- Problem 1 -
Please copy out the portion of the selection from "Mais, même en" to "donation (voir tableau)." without changes.
- Problem 2 -
Take up the selection again after its last words.

- Provided data -
· · ·
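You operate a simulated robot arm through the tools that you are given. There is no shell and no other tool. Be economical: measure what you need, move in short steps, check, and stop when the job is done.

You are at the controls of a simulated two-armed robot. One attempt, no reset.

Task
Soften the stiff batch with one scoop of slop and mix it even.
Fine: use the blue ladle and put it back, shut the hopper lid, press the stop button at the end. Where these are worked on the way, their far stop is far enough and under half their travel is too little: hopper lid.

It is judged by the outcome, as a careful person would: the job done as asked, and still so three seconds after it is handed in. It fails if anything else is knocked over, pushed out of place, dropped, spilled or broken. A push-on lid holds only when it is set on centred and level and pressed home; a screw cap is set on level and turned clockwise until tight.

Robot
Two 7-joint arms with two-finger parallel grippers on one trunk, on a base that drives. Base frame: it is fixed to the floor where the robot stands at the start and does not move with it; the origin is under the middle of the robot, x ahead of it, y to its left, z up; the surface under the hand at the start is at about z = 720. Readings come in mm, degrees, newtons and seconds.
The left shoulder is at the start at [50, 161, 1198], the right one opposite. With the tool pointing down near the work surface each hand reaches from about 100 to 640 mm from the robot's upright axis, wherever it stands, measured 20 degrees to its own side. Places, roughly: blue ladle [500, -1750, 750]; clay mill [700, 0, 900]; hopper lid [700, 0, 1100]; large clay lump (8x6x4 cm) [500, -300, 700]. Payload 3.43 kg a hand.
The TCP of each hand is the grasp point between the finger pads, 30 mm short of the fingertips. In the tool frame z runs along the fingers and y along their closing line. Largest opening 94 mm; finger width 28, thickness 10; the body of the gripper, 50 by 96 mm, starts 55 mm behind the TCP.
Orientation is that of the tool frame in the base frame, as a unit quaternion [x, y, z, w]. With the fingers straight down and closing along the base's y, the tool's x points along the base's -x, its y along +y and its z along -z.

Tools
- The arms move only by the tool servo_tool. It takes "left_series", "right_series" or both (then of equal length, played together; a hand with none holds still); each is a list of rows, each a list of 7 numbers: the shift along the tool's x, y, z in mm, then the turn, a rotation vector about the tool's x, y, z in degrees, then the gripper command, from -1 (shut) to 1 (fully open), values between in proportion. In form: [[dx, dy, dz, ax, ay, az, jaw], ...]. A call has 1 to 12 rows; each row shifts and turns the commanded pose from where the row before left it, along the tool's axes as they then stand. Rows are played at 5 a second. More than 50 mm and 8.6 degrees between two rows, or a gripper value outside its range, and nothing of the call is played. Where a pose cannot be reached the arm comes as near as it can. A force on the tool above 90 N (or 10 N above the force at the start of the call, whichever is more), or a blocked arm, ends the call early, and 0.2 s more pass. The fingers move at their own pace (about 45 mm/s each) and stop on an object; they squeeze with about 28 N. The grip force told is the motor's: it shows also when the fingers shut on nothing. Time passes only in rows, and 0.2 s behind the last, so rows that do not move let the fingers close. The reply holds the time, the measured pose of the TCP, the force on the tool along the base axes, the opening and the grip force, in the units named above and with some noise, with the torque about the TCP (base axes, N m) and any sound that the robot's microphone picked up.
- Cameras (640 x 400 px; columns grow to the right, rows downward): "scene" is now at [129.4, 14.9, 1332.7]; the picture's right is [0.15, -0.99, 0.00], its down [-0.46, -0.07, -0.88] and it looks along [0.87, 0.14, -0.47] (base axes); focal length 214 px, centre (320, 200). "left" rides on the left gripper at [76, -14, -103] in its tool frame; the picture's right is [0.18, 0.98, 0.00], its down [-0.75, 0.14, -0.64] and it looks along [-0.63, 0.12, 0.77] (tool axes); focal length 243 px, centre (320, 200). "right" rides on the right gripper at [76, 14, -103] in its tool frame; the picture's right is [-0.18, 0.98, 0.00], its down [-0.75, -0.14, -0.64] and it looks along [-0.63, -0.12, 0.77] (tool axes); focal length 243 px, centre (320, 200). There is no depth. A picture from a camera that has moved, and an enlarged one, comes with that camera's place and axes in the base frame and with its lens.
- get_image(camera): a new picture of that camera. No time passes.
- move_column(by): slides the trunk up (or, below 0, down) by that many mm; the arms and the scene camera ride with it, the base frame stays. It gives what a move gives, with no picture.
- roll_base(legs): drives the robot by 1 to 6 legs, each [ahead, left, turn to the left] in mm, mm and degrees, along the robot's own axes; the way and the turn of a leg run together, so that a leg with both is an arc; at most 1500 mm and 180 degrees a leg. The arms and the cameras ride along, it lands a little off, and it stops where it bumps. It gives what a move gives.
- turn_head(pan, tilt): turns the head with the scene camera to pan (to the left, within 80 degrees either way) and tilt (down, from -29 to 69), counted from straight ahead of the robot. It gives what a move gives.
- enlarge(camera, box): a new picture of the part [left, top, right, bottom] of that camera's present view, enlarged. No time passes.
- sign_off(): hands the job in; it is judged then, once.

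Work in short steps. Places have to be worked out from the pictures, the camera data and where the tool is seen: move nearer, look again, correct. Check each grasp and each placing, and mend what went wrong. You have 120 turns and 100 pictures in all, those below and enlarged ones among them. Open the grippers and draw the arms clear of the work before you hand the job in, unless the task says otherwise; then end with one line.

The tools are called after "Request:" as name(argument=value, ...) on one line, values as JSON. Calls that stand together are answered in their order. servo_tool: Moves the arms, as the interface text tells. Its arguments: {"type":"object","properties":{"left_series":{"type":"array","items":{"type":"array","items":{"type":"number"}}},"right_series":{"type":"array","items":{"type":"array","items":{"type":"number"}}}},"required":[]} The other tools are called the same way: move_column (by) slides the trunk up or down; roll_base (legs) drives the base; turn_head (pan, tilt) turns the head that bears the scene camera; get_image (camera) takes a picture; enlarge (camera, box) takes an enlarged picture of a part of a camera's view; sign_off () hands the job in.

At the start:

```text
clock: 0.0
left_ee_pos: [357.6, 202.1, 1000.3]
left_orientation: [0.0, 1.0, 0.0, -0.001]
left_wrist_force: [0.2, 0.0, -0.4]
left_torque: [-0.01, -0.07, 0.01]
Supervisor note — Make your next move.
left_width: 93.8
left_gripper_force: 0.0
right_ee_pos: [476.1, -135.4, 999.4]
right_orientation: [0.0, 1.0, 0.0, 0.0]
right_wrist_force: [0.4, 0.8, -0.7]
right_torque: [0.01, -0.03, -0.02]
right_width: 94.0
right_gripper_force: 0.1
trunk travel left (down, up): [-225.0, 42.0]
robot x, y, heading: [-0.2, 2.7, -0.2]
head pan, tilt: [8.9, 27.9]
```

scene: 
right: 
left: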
· · ·
- Selection -
Tout le monde n’a pas la chance d’habiter Schwyz, unique canton à ne prélever aucun impôt sur les donations! Ou plutôt d’y avoir une tante richissime et partageuse, car c’est, en fait, toujours le canton du donateur et non celui de l’heureux bénéficiaire qui taxe en la matière. Seule exception: les dons d’un bien immobilier, qui sont imposés selon le régime fiscal du canton où il est situé.
En Suisse romande, le fisc se réserve habituellement une part du gâteau, surtout s’il est gros et si le lien de parenté entre celui qui donne et celui qui reçoit s’avère plus ou moins éloigné.
Mais, même en Romandie, l’impôt sur les donations n’est pas une fatalité, loin de là. Les différentes lois fiscales cantonales prévoient toutes certaines libéralités. Aujourd’hui, les dons faits entre conjoints, ou entre partenaires enregistrés, sont totalement exemptés. Et seuls Neuchâtel et Vaud prélèvent encore un impôt auprès des enfants et petits-enfants bénéficiaires d’une donation (voir tableau).
· · ·
- Exercise response 1 -
Mais, même en Romandie, l’impôt sur les donations n’est pas une fatalité, loin de là. Les différentes lois fiscales cantonales prévoient toutes certaines libéralités. Aujourd’hui, les dons faits entre conjoints, ou entre partenaires enregistrés, sont totalement exemptés. Et seuls Neuchâtel et Vaud prélèvent encore un impôt auprès des enfants et petits-enfants bénéficiaires d’une donation (voir tableau).

- Exercise response 2 -
Les astuces du système
Partout, des seuils ou des franchises d’imposition ont également été prévus, en deçà desquels le don est entièrement exonéré. Un Neuchâtelois peut ainsi offrir 10 000 fr. à son meilleur ami sans que ce dernier ait à reverser le moindre centime à l’Etat. Berne ferme les yeux jusqu’à 12 000 fr., mais le canton du Valais n’exonère, en théorie, que les dons de 1999 fr., mais 2000 fr. en pratique.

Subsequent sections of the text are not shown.